Jon Batiste

Hollywood Africans

As bandleader and comic sidekick on The Late Show With Stephen Colbert, Jon Batiste appears nightly before an audience most jazz artists only can dream of. But playing that show’s jaunty opening theme on his trademark melodica and leading his band through snippets of pop tunes provides Batiste few opportunities to flaunt the chops that got him the gig in the first place.

Hollywood Africans plays out like a calculated attempt to regain some of the gravitas he sacrificed when he took the Late Show gig. It’s a hodgepodge of a set, featuring everything from an extended riff on Chopin’s Nocturne No. 20 In C Sharp Minor to a reverential treatment of Ray Noble’s “The Very Thought Of You” and a version of “St. James Infirmary Blues,” the New Orleans standard he approached with far more swagger and iconoclasm on 2013’s Social Music. The only thread connecting such disparate material is Batiste’s piano—lively throughout and occasionally dazzling, often with little or no accompaniment. The melodica remains pointedly absent.

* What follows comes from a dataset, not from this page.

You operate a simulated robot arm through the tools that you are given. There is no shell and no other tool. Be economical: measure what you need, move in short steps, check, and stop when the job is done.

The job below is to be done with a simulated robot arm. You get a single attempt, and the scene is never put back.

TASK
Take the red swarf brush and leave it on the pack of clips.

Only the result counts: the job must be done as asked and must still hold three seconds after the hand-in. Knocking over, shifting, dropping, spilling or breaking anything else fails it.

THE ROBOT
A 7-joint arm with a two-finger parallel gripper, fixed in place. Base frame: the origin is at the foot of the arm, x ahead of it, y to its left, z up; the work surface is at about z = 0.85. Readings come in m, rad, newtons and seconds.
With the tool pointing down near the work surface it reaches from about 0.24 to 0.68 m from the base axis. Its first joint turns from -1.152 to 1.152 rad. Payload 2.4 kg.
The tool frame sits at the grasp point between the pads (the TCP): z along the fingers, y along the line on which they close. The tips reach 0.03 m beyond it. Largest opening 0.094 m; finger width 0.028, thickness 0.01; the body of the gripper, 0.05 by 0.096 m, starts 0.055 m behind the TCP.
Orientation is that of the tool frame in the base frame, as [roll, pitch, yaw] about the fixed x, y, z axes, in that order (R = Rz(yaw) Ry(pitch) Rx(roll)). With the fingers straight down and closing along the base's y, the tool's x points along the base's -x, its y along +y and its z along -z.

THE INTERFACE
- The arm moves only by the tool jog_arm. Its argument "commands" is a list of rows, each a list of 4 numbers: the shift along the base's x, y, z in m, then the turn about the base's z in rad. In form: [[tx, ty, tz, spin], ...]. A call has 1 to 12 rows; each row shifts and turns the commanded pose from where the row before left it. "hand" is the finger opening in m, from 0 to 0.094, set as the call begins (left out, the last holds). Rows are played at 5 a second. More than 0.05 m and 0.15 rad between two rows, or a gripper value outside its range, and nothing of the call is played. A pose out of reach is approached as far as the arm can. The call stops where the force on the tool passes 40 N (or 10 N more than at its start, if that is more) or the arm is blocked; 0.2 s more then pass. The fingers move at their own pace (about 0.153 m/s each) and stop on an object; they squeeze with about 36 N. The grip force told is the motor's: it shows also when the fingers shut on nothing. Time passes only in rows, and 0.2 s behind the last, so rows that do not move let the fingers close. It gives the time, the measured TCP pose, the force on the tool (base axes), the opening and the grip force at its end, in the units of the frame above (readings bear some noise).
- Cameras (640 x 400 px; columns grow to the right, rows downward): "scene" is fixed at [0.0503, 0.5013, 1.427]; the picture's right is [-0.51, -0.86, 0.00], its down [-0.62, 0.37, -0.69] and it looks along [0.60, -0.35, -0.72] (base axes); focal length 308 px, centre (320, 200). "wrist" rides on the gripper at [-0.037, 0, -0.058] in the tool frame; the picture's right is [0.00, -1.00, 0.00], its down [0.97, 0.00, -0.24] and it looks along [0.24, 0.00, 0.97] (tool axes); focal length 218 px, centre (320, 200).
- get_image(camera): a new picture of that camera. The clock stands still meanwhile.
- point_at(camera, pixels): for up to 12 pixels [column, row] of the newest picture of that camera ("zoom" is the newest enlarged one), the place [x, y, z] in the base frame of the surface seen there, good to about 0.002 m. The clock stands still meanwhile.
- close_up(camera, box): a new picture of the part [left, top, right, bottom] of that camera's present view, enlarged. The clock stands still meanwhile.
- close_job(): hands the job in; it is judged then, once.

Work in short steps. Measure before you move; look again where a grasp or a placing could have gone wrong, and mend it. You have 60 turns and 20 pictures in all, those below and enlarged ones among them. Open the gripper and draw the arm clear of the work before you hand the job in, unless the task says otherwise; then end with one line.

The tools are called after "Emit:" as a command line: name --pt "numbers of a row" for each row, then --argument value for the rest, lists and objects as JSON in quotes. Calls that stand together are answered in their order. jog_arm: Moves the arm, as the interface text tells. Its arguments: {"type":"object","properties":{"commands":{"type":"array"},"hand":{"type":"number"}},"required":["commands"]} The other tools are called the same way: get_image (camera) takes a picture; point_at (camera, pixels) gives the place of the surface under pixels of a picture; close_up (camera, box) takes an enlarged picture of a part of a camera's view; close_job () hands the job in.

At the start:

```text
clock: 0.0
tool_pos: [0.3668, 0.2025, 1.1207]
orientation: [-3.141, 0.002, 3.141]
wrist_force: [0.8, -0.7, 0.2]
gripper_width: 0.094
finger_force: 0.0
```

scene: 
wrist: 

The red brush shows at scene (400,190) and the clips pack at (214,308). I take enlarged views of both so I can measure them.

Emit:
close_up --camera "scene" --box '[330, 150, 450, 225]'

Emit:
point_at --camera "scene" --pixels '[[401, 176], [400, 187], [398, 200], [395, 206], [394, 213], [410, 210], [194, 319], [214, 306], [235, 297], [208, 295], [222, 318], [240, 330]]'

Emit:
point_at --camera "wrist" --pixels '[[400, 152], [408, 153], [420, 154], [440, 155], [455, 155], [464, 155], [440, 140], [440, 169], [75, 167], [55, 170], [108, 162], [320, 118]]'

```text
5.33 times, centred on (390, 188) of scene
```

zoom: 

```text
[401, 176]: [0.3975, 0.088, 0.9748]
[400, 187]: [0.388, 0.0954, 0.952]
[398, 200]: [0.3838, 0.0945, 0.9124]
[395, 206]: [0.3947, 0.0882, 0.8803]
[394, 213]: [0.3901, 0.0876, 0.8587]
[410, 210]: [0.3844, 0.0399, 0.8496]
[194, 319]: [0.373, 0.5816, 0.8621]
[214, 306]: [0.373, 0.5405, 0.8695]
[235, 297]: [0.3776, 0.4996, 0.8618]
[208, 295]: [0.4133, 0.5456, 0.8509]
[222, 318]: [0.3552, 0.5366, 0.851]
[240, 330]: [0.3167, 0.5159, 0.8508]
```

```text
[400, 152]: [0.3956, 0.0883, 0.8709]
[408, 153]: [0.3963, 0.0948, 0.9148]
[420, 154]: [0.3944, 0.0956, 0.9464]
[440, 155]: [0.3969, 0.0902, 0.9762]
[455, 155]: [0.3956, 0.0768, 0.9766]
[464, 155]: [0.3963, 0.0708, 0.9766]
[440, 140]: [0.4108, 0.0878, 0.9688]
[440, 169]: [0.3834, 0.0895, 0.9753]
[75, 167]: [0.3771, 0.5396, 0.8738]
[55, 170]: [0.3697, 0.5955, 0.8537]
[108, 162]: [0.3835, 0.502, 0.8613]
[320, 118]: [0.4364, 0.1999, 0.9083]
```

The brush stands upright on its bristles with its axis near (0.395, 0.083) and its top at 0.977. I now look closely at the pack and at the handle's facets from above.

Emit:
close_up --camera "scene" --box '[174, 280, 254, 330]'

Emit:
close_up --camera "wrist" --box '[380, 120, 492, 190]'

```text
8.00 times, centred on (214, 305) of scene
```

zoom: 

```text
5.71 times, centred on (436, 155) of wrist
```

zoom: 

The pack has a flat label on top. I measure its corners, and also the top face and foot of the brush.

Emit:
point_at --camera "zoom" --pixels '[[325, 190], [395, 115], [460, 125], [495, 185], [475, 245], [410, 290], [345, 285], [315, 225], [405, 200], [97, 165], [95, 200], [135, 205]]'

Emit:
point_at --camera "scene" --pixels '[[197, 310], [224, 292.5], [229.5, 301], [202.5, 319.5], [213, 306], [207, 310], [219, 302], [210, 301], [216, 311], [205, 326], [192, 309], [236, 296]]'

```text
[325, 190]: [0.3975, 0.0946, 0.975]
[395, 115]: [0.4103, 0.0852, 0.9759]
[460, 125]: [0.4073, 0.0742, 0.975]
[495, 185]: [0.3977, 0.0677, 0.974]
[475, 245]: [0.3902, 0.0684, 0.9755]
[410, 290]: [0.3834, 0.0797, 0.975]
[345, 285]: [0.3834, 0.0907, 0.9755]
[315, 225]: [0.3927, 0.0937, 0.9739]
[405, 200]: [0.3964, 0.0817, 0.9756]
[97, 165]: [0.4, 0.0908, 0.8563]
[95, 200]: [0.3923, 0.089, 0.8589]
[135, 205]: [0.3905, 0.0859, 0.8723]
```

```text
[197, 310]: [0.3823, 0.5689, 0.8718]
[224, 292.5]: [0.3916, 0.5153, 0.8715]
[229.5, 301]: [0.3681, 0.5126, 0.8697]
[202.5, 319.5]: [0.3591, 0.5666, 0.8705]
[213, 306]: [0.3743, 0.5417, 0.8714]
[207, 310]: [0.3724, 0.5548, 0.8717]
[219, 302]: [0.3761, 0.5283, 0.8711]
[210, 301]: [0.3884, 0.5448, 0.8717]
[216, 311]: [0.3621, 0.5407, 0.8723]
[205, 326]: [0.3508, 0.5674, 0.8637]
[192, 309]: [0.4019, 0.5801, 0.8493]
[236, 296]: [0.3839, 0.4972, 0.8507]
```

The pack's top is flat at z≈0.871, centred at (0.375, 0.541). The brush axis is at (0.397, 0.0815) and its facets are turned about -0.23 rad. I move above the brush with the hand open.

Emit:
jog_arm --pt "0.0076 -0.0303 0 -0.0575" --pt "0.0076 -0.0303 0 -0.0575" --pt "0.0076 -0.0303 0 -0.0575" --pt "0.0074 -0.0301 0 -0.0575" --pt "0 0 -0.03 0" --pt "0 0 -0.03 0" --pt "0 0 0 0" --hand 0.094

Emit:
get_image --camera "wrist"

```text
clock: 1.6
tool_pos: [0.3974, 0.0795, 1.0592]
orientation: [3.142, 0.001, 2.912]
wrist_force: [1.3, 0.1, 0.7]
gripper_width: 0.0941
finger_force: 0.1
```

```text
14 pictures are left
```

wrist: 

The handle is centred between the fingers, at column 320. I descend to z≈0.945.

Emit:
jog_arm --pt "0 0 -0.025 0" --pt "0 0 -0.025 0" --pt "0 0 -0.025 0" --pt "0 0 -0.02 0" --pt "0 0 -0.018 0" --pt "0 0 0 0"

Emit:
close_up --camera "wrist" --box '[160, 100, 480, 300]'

The original songs here provide most of the set’s highlights. Instrumental opener “Kenner Boogie,” named after Batiste’s hometown, is a showcase for his skill at mixing stride, ragtime and boogie-woogie styles into a rollicking whole. “Mr. Buddy” is a beautifully simple ballad, and “Is It Over” sounds, in the best possible way, like Ray Charles covering a lost Randy Newman tune. Such moments should leave listeners longing for more Batiste originals and fewer homages.